Sleep is vital to radiant health and well-being. Even though we don’t yet understand everything that sleep does for us, we know it plays a major role in maintaining our, mental, emotional, and physical health.
Memory and Brain Health
- While you sleep, your brain is busy. The glymphatic system is a newly discovered waste clearance system in our brain and central nervous system. It is similar to the lymphatic that does the same thing in the rest of our bodies.
- The glymphatic system works mainly while we sleep to remove toxic substances and waste products as well as deliver nutrients to our brains.
- This may be why sleep plays such an important role in memory. Researchers at Harvard Medical School have found that adequate sleep dramatically improves the ability to learn a new task and consolidate memories. It spurs creativity.
- It also contributes to emotional stability and good decision making skills.
- Lack of sleep negatively affects mood, motivation and judgment and is implicated in depression, anxiety, irritability, and other mood disorders.
There are so many physical benefits to sleep (see the following):
- Your immune system depends on enough sleep to function at it’s best.
- Sleep is when your body heals and repairs itself, helping to curb inflammation.
- Long-term sleep deprivation is associated with increased risk of cardiovascular disease, heart attacks, strokes, high blood pressure, and kidney disease.
- Because sleep is important for regulation proper blood sugar, chronic sleep deprivation is implicated in diabetes.
- Sleep is needed for proper hormone balance.
- Sleep is also a major factor in weight gain. When the body is not getting adequate sleep, the hunger and satiety hormones get out of kilter. You guessed it: the hunger hormone, ghrelin, levels go up while the satiety (signaling you are full) hormone, leptin, goes down. The result: your appetite signals are skewed and you are more hungry and probably are going to eat more than you need to.
Quality of Life
Everyone knows that you just plain feel and look better when you are sleeping well. Turns out, you are more productive, less accident prone, and live longer as well. It can be hard to get enough sleep!

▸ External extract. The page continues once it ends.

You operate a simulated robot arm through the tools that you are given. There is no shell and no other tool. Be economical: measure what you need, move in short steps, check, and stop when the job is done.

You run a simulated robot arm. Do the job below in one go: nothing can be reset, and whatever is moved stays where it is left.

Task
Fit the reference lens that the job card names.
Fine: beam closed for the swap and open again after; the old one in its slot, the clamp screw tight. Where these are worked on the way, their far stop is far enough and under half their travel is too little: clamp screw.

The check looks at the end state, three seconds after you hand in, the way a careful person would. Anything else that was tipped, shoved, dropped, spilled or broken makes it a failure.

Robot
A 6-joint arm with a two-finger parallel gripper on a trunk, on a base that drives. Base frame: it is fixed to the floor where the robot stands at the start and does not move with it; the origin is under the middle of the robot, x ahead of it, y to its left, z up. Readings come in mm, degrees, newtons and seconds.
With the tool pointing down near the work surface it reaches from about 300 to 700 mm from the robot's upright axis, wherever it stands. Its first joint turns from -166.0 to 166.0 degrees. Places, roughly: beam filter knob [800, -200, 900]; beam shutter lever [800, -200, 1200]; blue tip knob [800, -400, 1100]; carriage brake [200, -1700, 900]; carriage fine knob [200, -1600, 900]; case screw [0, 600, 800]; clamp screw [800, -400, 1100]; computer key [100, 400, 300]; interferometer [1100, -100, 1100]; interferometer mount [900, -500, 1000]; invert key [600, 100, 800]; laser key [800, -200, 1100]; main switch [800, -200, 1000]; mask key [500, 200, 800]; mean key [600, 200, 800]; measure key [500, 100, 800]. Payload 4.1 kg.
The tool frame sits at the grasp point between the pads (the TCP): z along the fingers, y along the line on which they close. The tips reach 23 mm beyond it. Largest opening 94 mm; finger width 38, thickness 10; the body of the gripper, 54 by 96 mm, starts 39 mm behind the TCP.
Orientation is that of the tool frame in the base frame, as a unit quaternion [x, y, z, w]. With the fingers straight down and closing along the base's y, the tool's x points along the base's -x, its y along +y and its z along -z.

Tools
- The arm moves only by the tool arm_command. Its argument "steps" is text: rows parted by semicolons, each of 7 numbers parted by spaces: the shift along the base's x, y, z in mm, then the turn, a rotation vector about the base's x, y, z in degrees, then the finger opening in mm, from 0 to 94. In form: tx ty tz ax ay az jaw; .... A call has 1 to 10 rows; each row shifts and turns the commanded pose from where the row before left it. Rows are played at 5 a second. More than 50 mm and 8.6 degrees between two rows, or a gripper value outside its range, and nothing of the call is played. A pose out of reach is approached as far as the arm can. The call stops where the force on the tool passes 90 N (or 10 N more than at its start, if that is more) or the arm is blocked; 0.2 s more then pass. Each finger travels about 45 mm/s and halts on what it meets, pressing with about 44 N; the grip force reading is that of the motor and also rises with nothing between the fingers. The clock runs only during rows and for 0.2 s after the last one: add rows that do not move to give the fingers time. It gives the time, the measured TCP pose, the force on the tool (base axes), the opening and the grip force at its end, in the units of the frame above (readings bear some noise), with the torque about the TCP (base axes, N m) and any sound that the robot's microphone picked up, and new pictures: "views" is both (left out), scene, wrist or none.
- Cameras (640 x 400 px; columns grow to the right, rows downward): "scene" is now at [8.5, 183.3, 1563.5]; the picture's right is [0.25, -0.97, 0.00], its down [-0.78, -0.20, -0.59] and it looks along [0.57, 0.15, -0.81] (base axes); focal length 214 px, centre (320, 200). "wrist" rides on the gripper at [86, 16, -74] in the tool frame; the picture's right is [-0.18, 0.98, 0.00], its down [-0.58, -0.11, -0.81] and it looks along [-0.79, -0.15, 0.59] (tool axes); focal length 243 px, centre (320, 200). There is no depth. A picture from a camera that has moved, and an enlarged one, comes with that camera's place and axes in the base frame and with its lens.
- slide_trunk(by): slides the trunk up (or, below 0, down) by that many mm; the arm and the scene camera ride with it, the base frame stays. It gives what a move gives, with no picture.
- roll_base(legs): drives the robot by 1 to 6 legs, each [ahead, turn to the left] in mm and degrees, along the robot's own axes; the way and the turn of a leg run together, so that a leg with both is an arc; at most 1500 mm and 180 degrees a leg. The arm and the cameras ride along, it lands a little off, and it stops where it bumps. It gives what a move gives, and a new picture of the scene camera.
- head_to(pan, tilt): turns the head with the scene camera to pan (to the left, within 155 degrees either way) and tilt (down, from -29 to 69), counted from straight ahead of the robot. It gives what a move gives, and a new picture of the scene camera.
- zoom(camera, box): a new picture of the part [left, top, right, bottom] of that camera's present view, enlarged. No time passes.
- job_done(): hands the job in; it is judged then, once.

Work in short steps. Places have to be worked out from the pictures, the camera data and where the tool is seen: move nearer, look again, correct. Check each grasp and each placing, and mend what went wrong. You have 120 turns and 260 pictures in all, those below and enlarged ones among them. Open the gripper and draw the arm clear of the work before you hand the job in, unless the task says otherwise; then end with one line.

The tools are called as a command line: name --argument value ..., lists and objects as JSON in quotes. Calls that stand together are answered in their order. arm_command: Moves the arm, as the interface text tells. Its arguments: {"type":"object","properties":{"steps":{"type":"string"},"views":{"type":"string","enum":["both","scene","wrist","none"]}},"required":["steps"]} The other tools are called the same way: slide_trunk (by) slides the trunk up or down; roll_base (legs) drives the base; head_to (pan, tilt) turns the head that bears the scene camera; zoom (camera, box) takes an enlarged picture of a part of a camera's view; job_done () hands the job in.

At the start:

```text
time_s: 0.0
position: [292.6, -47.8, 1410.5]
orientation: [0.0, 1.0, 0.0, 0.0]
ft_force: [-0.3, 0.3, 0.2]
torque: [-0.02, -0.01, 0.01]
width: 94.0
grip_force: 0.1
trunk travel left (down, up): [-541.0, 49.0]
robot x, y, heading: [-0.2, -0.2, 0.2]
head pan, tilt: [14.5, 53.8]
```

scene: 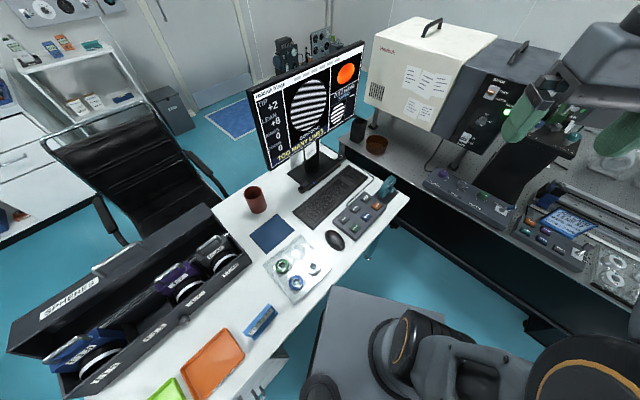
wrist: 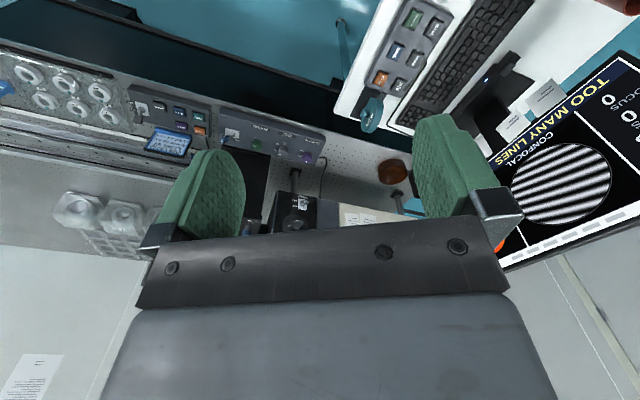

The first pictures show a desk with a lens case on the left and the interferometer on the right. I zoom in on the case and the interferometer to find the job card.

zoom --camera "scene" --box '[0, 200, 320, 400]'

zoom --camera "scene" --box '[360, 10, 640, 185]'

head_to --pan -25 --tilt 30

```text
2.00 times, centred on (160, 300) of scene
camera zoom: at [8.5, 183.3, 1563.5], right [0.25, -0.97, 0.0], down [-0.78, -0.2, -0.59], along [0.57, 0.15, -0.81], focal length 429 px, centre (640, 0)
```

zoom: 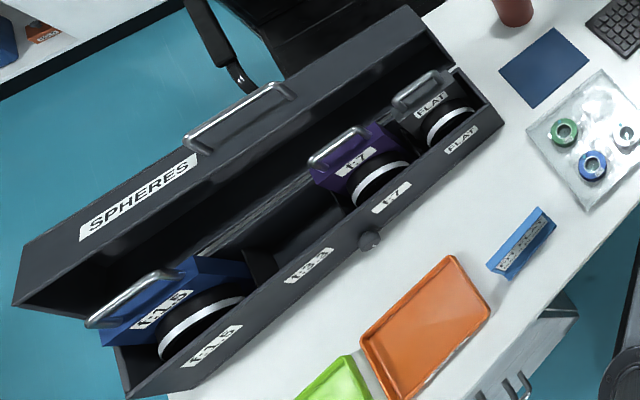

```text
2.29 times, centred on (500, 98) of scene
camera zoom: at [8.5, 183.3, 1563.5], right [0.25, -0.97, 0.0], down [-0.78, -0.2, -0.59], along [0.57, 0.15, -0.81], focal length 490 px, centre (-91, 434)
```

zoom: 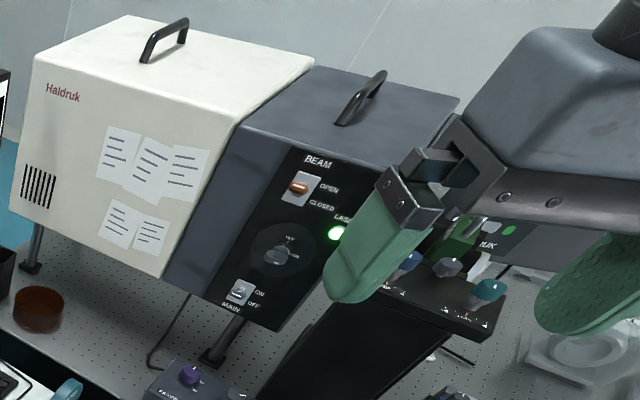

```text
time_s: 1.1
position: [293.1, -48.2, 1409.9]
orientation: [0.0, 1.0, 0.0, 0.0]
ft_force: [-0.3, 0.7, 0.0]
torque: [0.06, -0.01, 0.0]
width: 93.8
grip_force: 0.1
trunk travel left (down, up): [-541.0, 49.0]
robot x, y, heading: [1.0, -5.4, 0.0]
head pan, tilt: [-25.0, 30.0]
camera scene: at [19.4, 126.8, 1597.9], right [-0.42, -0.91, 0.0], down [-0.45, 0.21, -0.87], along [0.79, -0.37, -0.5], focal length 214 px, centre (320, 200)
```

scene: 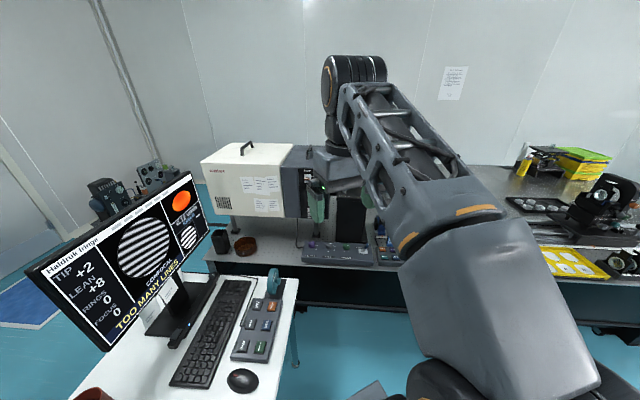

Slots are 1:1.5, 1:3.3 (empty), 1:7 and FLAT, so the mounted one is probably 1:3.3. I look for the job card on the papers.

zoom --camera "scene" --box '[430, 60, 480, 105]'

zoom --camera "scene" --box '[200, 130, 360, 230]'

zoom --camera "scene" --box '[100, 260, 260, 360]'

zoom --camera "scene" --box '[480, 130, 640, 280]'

Sleep deprivation is a major problem in our country. But before you go reaching for a sleep aid (some of which are suspected of interfering with the glymphatic system along with a host of other side effects), please give some serious effort to proven lifestyle changes that aid the sleep process.
First of all, you need to make time for sleep. That means 7-9 hours every night. It works best if you can go to bed and get up roughly the same time every day. Our bodies like their sleep, like their meals, on a regular schedule. A lot of health gurus recommend a 10pm bedtime and a 6 am wakeup, but this is a guideline and you may need to adjust it by an hour or two for your lifestyle.
Many people get into bed but can’t get to sleep. Others may fall asleep right away, but then wake up and then can’t get back to sleep. And the worst part of this is that it tends to be the same night after night. The sleep pattern is off.
You have probably heard most of the usual recommendations about eating earlier, avoiding upsetting topics at night, making time to wind down, making sure your bedroom is completely dark and not too hot. These are all great.
Stress reduction techniques such as meditation, time in nature, warm baths can also make a big difference.
Some recent research has shown that light plays a major role in how our brains and sleep hormones function.
One of the best ways to help reset the pattern is to get outside, morning light as soon as possible after you wake up. Stay outside as long as you can, but at least for a few minutes. This begins to shift the sleep/wake hormones into a more normal pattern.
The blue light that is emitted from electronic devices (phones, computers, televisions) can also disrupt our sleep/wake cycles and cause insomnia. The current recommendation is to avoid all screen time for two hours before bed. If this is not doable for you, be sure to put your phone on the “night shift” setting and download software that greatly diminishes the blue light coming from your computer. Flux https://justgetflux.com/is the one I use on my Mac or you can get SunSet Screen http://www.skytopia.com/software/sunsetscreen/) for your PC. Both of these apps are free and easy to install.
If these measures don’t help or help only a little, acupuncture and Chinese medicine can help, and without weird side effects. As always in Chinese medicine, one size does NOT fit all. There are many time test3ed formulas that really help sleep, but they must be fitted to the pattern of disharmony. There are formulas for difficulty getting to sleep, difficulty staying asleep, difficulty getting back to sleep, nightmares, disturbing the sleep, hot flashes and night sweats waking you, etc.